こんにちは、わたくし令和和歌所(歌塾、あかね歌会)を主催しております内田圓学と申します。

育ちは須佐之男命はじめ柿本人麻呂また後鳥羽院など所縁深い和歌の聖地たる島根。大学で日本美術などを学び、蒔絵師松田祥幹に師事して伝統工芸「蒔絵」に打ち込んでいたところ、琳派を慕って伊勢や源氏物語に思いを馳せるうち、日本美に認められる「もののあはれ」の原点はやはり「和歌」なかでも「古今和歌集」にあると覚り、歌道を本格的に歩み始めました。
その後、様々な旧歌に学び歌僧頓阿に私淑するに至って、明治以降途絶えた和歌文化の再興ため「令和和歌所」を開設、古典和歌に親しむ「歌塾」などを起こし、活動の幅を広げています。

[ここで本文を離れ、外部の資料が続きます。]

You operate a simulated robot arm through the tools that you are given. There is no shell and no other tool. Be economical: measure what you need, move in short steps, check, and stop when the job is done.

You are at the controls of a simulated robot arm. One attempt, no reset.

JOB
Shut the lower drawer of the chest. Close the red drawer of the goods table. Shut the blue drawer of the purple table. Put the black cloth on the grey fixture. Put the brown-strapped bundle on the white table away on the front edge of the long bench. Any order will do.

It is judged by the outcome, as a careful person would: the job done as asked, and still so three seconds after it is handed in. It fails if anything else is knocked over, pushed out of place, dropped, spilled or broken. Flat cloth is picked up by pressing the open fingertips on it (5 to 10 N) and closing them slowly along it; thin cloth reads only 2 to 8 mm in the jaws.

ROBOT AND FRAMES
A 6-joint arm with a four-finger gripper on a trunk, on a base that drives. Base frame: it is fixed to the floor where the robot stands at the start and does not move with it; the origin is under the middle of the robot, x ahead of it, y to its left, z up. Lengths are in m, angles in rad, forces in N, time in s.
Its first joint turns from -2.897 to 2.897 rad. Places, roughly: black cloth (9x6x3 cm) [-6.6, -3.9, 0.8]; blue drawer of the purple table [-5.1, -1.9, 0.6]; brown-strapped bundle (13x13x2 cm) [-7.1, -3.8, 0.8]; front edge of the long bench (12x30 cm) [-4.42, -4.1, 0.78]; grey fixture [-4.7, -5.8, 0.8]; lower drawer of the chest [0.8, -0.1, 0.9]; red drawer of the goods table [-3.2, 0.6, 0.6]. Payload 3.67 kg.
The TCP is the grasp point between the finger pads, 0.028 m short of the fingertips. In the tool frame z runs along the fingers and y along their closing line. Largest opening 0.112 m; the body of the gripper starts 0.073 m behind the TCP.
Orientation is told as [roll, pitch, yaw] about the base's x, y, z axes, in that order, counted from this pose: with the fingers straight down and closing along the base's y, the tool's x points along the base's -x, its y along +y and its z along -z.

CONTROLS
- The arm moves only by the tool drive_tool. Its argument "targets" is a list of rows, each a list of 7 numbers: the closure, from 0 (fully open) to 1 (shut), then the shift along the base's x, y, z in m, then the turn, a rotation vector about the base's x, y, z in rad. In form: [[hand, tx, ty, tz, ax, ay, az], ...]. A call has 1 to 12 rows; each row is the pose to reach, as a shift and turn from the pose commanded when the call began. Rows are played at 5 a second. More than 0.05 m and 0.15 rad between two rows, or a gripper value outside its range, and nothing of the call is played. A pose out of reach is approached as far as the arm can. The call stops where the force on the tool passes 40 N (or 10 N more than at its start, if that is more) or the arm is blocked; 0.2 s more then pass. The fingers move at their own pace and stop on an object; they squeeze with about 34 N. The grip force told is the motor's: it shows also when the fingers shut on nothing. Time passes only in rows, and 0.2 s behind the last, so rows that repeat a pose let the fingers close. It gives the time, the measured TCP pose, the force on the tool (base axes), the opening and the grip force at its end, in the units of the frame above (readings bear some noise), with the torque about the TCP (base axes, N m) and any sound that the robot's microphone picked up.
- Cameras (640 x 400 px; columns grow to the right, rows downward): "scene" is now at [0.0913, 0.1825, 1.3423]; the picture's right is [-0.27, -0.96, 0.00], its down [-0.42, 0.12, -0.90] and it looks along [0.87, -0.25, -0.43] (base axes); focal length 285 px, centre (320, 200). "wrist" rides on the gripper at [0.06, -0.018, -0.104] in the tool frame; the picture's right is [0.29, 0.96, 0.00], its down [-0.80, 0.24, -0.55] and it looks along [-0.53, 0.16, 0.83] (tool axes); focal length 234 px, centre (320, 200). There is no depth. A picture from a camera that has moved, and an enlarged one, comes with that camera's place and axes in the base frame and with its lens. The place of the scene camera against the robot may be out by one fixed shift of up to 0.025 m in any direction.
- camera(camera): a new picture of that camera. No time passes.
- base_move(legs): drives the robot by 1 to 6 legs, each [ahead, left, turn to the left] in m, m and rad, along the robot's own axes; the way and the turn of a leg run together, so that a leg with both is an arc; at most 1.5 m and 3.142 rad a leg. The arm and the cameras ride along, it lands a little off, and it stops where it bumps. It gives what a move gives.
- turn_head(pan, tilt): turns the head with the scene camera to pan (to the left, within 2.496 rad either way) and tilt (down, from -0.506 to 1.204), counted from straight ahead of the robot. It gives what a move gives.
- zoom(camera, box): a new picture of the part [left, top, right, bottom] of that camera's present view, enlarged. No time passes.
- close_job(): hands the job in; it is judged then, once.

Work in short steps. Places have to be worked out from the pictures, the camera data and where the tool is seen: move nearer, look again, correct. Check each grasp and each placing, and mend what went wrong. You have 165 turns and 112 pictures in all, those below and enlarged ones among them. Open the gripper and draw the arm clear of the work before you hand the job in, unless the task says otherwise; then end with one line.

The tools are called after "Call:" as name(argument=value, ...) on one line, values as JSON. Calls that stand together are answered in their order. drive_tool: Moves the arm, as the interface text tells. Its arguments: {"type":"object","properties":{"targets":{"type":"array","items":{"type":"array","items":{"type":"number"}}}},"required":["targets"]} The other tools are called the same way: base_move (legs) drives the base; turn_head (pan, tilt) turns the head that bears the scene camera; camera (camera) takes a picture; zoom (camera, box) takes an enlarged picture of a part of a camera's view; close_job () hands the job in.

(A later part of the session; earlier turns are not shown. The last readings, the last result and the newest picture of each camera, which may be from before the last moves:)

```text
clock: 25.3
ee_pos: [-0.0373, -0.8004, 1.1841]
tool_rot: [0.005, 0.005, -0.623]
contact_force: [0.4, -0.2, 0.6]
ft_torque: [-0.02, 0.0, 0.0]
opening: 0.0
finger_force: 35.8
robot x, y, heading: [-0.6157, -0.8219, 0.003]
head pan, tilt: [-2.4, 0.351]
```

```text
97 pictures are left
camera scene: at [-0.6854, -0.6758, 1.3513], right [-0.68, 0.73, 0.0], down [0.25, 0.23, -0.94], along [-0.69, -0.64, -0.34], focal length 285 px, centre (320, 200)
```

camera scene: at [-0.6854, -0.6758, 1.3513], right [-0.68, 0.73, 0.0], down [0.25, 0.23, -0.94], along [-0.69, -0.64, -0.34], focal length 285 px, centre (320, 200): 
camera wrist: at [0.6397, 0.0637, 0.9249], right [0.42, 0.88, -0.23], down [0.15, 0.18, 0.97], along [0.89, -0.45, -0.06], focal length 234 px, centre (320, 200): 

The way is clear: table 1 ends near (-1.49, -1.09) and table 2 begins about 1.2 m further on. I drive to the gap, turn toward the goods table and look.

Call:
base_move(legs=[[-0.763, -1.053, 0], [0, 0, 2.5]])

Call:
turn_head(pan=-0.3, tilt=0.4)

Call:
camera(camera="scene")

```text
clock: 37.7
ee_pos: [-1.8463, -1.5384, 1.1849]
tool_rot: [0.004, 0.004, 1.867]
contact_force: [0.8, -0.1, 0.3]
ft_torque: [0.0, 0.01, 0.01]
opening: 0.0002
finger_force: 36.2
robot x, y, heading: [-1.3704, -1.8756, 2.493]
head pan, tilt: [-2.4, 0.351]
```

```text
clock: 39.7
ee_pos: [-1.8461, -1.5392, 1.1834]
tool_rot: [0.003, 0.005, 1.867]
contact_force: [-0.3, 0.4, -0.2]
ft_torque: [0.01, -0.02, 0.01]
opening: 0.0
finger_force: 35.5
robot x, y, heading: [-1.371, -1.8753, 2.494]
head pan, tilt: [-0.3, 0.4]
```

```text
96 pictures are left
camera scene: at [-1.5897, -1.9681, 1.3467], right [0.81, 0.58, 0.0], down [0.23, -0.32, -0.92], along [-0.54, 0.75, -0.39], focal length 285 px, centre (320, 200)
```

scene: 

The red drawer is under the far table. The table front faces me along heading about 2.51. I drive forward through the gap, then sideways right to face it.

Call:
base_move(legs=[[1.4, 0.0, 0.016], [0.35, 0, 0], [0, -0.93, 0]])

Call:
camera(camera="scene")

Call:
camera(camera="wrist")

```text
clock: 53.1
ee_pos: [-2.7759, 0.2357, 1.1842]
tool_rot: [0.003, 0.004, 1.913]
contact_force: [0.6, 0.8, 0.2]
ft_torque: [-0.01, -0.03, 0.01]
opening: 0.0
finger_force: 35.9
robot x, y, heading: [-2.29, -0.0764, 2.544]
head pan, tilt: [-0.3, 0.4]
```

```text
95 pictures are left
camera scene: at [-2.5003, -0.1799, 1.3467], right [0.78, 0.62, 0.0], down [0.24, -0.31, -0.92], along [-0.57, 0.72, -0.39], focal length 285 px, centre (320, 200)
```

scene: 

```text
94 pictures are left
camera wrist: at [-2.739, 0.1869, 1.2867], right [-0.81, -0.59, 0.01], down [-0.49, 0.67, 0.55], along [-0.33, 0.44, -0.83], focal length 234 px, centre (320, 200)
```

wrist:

今私が最も申し伝えたいこと、それは古典和歌とは単に鑑賞や教養の対象ではなく、令和という新たな時代にも生きる文芸(詠み、書き、歌う)であるということです。「詞は古きを慕ひ心は新しきを求め…」という定家の言葉は今も生きています。

ぜひみなさま、日本文化のそして日本人の心の源泉である和歌に親しみましょう。そして「歌道」に生き、ともにその名を刻もうではありませんか。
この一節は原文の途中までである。